WOADD #16 reviewed
World of Archie Double Digest number 16.
The company now knows enough that featuring a couple of items with sort of cult followings is something to do... sales-wise, I hope it works. So here we have a series that reprints who issues of 1960s comic book series, Josie, which ...
The Centerpiece here, so far I'm concerned. A 14 page Josie story from... 1967? Maybe 1968? The company has come to the point where (at least for these items) it doesn't wipe out anachronisms and date references arbitrarily while keeping out of date fashions and fad-based story-lines running around. This 14 page story caught my eye well enough to go ahead and buy this issue: that "oddball comics" nature of things. To recap: Melody tries to escape winning a beauty contest by dressing as, in secession, a preteen girl, an old woman, and a dog. She is thus chased by, in secession, a rabid group of boys, geriatric old men, and a pack of horny dogs. Words fail me. Frank Doyle and Dan Decarlo were sometimes flat out insane.
The other two five pagers reprinted... Hm.
The other highlight for this series: reprints from Madhouse Comics. Craig Yoe did a collection series, so it must be receiving some cache these days. For this comic, we get two five pagers featuring the duo of Lester Cool / Hipster (it switches in the two stories) and Chester Square. The names tell their personalities -- the former wears a slicked back hair and sunglasses, the latter has a square (cube) head and crew cut and suit and tie. I can't say this is "good" per se, but it's interesting pop culture snausage. If you know writer George Glaider's formulas, you will recognize where this one is going: Aliens pick up Lester Cool to test and demonstrate the technology they hope to scare Earth with... on... a typical Earthling.

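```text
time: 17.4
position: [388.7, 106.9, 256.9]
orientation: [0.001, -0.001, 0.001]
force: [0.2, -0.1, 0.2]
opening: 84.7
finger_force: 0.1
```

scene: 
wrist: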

The third story is... Archie's version of an EC Horror, or maybe Archie's version of a Mad parody of an EC Horror. Make of it what you will.
Beyond these... we've got two Reggie stories... Doyle and Decarlo have Reggie get his comeuppance while trying a simple prank. Al Hartley has him get his satisfaction with a grand carnival showmanship of pranks. Then we get a Weatherbee and Stevenson piece and whatever you can say about Glaider, Samm Schwartz -- Tom Hart loves how he draws a suit ... I have to say... he can really draw a lot of rather mundane items in spectacular fashion. I am stunned by how much I love how he draws a stack of paper. (No wonder he was my first favorite comic book artist).
This gets you to 62 pages. About half the comic book. The other half is crap.